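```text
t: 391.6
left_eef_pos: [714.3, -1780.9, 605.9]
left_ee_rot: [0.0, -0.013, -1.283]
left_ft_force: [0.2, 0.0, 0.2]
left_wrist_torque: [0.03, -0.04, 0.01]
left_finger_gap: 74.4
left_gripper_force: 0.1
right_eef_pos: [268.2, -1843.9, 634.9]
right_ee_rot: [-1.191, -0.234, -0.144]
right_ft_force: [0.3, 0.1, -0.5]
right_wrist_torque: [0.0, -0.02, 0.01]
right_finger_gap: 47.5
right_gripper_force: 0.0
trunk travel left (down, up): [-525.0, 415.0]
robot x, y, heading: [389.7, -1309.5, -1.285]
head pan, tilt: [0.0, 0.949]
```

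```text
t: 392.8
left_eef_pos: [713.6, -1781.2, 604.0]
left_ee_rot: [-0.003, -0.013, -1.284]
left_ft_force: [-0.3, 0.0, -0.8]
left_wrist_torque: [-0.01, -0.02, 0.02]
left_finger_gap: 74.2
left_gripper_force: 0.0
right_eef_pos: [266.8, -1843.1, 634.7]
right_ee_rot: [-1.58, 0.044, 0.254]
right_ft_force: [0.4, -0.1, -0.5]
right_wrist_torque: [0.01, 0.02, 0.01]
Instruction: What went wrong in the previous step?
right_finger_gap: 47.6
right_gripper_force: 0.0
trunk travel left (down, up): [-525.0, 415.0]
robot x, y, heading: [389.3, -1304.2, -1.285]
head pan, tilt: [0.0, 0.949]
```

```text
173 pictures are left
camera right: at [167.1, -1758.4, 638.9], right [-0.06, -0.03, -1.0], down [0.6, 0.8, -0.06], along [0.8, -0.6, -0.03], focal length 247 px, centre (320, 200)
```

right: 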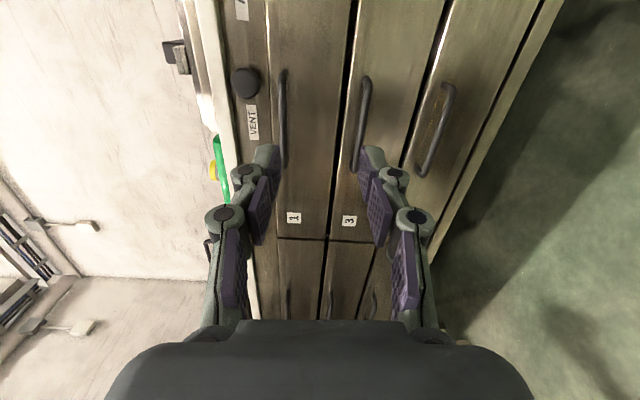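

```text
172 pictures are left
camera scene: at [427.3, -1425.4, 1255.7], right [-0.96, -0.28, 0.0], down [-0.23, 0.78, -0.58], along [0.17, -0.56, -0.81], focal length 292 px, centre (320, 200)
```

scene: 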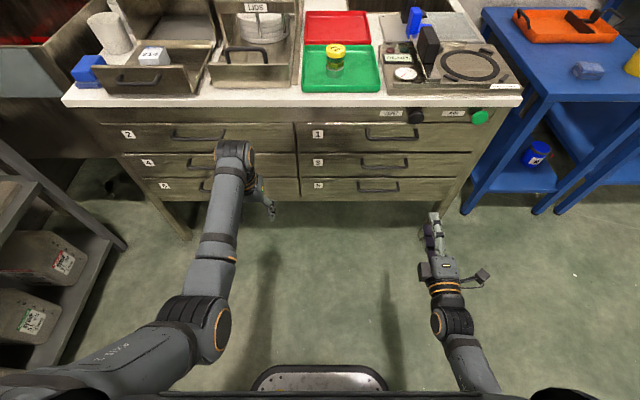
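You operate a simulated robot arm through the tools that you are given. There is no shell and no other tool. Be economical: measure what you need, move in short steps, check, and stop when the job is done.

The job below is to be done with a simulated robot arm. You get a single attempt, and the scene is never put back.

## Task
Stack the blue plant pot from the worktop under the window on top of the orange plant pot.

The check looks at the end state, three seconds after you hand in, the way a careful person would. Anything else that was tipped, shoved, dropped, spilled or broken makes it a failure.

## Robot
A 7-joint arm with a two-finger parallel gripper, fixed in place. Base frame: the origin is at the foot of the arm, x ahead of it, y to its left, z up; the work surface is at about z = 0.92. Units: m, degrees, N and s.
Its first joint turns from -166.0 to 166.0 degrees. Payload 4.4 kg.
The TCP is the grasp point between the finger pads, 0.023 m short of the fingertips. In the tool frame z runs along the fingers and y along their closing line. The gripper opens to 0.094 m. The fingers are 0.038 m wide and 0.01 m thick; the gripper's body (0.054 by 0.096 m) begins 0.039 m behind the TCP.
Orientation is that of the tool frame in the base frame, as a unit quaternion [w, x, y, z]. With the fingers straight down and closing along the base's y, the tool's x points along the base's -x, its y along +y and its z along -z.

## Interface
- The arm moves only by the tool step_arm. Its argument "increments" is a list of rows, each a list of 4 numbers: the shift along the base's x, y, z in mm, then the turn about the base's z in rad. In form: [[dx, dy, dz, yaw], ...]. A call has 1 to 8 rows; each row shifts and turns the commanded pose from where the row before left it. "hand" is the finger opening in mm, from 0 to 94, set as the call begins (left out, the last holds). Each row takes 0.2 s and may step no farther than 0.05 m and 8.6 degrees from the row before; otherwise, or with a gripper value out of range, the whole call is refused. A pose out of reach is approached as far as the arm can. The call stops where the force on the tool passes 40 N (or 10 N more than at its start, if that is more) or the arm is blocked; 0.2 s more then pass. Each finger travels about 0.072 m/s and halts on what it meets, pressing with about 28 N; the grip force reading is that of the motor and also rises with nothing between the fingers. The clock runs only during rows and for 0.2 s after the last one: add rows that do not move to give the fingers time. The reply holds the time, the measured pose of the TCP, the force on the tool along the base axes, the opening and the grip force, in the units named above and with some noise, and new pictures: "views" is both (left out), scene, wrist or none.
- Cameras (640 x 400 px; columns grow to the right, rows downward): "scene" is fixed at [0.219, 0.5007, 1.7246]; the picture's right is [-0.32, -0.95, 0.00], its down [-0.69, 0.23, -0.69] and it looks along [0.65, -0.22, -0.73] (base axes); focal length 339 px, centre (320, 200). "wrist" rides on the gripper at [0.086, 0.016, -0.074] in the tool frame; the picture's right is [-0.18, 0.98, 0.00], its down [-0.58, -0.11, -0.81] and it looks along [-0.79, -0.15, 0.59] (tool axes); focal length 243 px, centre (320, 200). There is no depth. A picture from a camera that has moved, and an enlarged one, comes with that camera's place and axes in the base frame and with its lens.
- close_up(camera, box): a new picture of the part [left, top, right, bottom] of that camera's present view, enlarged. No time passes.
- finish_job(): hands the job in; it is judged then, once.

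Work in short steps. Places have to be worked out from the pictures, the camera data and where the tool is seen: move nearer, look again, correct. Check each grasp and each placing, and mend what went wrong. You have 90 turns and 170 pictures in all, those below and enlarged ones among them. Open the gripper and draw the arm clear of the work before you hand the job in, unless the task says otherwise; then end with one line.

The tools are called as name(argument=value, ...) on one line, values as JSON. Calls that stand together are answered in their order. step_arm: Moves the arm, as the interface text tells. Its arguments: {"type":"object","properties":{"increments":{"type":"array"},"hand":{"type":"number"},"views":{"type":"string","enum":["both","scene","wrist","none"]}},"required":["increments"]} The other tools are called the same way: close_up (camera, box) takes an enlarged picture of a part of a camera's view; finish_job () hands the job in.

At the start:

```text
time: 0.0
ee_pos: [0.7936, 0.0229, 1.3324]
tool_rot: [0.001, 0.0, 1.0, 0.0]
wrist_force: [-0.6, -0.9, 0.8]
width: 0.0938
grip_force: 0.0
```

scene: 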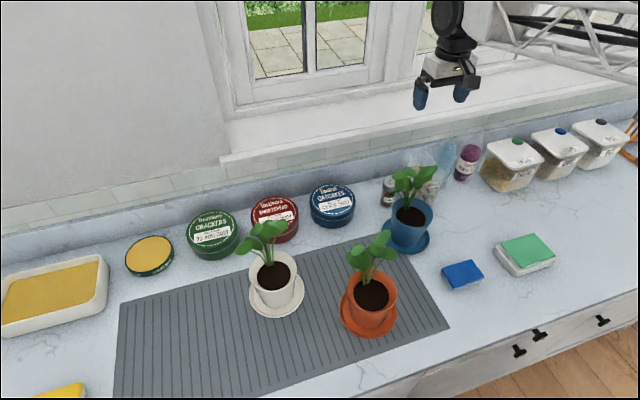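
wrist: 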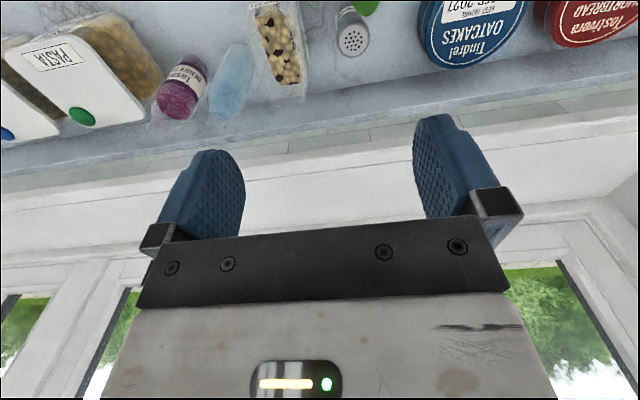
§ §
Work to do :: Pull out the sentences of the supplied passage that run from "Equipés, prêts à" through "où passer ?" and give them unchanged.

Supplied passage ::
§ §
06-02-2022
Ecrins
TD
1

Au lendemain d'une journée où il fallu jouer des coudes pour grimper sa ligne, nous décidons de ne pas nous faire avoir deux fois et d'arriver les premiers au parking. Départ du gite à Saint Christophe vers 6h45, arrivée au parking vers 7h10. Et trois gars en train de s'équiper. MAIS VOUS DORMEZ QUAND BORDEL ? Bon, ce n'est pas grave, on est les second, ça laisse un grand terrain de jeu. L'approche se fait à un rythme plus cool que la veille, même si chaque regard par dessus l'épaule provoque sa petite montée d'adrénaline, de peur de se faire rattraper.

Arrivé au bord du torrent, face aux cascades. La glace est toujours là, et la cordée qui nous précède file dans "les hémos à godo". Ça tombe bien, on ne vise pas cette ligne. À vrai dire, Olivier a su nous convaincre la veille que "la verge du démon" méritait qu'on vienne la caresser. Mais au dernier moment, on remets les gaz et on file vers le fond du vallon : direction "Les cloches de l'enfer", une autre sacrée belle ligne du coin, que nous avons également repéré la veille. En chemin, nous sommes rattrapé par une cordée. ça ne va pas recommencer ... Finalement, ils iront dans les Larmes du chaos. Parfait, nous voilà seul à l'attaque!

Equipés, prêts à partir, Aurélien se lance dans la première longueur. Une progression facile sur des ressauts bombés, jusqu'à un dernier coup de cul plus raide jusqu'au relais. La glace y est un peu cassante, pas incroyable. Et du relais, on peut mater la seconde longueur, et sentir la panique monter : un très beau cigare, au coeur d'un large rideau pendant sous un toit. ça en impose, par où passer ?
§ §
Result of the exercise ::
Equipés, prêts à partir, Aurélien se lance dans la première longueur. Une progression facile sur des ressauts bombés, jusqu'à un dernier coup de cul plus raide jusqu'au relais. La glace y est un peu cassante, pas incroyable. Et du relais, on peut mater la seconde longueur, et sentir la panique monter : un très beau cigare, au coeur d'un large rideau pendant sous un toit. ça en impose, par où passer ?